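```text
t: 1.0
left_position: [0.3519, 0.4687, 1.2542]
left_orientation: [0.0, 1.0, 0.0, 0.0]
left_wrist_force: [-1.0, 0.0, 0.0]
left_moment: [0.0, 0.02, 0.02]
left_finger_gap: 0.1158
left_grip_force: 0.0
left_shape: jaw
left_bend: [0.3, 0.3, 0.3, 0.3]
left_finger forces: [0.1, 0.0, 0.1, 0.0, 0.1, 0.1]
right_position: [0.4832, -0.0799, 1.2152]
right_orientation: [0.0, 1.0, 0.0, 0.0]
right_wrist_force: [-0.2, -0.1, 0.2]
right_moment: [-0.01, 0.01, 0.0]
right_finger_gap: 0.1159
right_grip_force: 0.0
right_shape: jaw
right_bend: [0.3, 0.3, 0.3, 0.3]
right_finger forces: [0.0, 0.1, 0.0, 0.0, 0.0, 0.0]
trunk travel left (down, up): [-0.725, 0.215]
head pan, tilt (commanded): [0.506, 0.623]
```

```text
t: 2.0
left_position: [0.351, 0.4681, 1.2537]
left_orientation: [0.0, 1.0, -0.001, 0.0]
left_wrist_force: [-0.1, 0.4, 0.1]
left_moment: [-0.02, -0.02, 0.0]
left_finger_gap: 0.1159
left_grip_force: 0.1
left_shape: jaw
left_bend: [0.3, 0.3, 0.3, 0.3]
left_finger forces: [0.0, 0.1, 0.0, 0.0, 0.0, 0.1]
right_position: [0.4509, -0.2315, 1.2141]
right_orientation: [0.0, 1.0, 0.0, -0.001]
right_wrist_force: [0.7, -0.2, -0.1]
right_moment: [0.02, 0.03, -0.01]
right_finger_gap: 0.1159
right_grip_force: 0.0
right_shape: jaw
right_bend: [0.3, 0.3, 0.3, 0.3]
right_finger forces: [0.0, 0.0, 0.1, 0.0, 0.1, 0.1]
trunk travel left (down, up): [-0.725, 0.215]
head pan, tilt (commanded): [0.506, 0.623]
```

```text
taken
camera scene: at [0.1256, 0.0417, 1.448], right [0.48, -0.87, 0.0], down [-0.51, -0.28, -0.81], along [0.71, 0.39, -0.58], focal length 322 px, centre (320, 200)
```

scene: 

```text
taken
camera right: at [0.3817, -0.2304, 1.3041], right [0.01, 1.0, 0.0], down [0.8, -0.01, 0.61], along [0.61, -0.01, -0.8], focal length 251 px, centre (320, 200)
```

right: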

Aim: For each line in the data above that contains the string "forces", extract the line.

Response:
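left_finger forces: [0.1, 0.0, 0.1, 0.0, 0.1, 0.1]
right_finger forces: [0.0, 0.1, 0.0, 0.0, 0.0, 0.0]
left_finger forces: [0.0, 0.1, 0.0, 0.0, 0.0, 0.1]
right_finger forces: [0.0, 0.0, 0.1, 0.0, 0.1, 0.1]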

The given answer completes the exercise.